British nuclear power plants are old and outdated, and thus vulnerable to cyber-attacks by design, a security company claims.
The Chatham House (opens in new tab) think thank, dubbed by Express.co.uk as “hugely influential”, claims the risk of a "serious nuclear cyber-attack" is growing and the UK's power plants are woefully unprepared.
The report, named Cyber Security at Civil Nuclear Facilities: Understanding the Risks, was written by Caroline Baylon with Roger Brunt and David Livingstone. It analysed cyber defences in power plants across the UK over a period of 18 months.
The main conclusion is that the growing reliance on commercial software is putting plants under increased cyber-security risk.

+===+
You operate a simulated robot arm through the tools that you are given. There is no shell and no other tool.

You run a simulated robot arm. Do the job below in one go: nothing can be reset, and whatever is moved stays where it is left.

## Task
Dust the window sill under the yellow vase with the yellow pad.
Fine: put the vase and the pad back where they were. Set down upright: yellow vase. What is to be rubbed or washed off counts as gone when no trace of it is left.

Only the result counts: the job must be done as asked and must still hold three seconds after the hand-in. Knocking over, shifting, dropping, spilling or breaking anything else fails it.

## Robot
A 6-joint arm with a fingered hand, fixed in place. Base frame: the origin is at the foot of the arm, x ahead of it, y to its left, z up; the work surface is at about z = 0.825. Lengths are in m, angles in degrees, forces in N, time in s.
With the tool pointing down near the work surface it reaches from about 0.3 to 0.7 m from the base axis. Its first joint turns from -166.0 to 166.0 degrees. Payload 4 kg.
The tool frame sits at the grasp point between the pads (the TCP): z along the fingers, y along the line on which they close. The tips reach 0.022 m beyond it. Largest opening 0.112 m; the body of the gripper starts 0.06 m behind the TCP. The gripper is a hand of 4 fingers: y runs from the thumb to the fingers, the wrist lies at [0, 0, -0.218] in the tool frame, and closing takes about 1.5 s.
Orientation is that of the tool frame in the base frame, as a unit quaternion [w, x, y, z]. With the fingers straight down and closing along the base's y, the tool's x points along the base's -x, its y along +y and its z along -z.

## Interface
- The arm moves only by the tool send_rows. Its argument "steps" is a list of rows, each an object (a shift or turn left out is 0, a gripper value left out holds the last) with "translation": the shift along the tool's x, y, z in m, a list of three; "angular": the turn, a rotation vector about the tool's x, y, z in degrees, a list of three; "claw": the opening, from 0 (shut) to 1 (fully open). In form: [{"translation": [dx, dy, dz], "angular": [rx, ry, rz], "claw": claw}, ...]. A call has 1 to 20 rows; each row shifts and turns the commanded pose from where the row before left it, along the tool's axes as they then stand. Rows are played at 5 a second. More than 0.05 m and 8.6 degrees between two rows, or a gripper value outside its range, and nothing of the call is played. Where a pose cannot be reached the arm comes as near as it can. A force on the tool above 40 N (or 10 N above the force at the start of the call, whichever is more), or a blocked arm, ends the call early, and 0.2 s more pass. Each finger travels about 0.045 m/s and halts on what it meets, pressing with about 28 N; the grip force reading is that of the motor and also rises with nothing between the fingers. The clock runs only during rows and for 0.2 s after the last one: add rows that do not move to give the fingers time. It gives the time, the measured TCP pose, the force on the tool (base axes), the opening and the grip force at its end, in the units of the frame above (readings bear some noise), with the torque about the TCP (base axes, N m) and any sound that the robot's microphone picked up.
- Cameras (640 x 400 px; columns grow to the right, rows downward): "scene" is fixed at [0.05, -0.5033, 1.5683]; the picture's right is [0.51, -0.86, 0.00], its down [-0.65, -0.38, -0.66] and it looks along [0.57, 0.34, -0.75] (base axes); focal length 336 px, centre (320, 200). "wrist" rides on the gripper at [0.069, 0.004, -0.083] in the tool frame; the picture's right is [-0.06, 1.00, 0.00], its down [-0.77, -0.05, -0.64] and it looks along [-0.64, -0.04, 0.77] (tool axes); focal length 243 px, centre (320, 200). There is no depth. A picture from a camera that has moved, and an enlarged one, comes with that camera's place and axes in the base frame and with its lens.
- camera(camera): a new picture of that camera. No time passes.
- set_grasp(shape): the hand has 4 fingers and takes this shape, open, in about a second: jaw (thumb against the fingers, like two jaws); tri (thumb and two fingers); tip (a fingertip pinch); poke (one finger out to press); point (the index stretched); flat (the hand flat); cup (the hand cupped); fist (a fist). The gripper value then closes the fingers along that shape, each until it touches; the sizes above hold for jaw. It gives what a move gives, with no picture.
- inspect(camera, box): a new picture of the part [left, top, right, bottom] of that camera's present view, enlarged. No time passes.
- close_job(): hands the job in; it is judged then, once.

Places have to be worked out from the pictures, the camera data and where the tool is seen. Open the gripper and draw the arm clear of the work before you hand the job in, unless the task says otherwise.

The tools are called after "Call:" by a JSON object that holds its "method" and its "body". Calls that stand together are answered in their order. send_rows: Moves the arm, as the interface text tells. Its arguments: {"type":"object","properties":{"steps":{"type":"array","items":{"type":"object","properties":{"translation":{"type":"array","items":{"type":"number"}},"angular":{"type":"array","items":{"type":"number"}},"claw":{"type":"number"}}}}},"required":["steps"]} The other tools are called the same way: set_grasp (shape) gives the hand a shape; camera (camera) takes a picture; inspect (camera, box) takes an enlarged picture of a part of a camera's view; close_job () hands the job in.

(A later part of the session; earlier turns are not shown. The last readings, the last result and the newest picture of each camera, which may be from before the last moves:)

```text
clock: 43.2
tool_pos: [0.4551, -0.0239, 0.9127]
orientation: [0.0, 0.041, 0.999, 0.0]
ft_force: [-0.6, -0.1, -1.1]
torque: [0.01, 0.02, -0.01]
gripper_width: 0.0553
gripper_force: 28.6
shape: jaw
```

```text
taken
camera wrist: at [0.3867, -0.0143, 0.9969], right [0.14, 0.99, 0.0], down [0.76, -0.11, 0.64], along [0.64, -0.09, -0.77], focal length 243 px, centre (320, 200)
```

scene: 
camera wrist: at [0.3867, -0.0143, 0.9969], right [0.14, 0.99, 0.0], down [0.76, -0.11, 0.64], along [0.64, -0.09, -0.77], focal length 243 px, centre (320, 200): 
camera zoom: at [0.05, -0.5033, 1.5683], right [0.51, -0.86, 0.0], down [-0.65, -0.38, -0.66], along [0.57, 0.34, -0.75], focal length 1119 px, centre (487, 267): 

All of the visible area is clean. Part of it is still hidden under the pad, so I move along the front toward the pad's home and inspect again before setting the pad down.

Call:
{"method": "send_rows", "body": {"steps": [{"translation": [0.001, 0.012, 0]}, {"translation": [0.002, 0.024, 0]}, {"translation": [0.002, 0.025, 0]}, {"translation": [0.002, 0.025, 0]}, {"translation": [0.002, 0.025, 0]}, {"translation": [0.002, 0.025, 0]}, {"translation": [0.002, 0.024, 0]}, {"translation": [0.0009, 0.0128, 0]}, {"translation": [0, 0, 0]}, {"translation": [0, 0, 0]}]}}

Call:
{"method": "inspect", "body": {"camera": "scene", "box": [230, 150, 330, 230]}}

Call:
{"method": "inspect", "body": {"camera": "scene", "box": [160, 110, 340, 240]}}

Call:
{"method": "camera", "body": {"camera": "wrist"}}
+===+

The report says that the slightest of incidents could have huge consequences: "Even a small-scale cyber security incident at a nuclear facility would be likely to have a disproportionate effect on public opinion and the future of the civil nuclear industry".
A devastating nuclear attack, which could release radiation into the atmosphere, could be triggered by a simple USB flash drive, it adds.
The current threat level for international terrorism for the UK is assessed to be "Severe", meaning a terrorist attack directed at the United Kingdom is "highly likely". The current level is the highest since 2010.
"Risk can be thought of as probability times consequence, so even though the probability of a major cyber attack on a nuclear plant is low, the consequence could be high. And given that the risk is increasing, we need to begin tackling the challenge today," said lead author Caroline Baylon.
Cyber-attacks against nuclear power plants are nothing new. We’ve seen how the Stuxnet worm wreaked havoc among Iran’s nuclear power plants back in 2010.
"The nuclear industry is beginning - but struggling - to come to grips with this new, insidious threat," Chatham House research director for international security Patricia Lewis said in the report.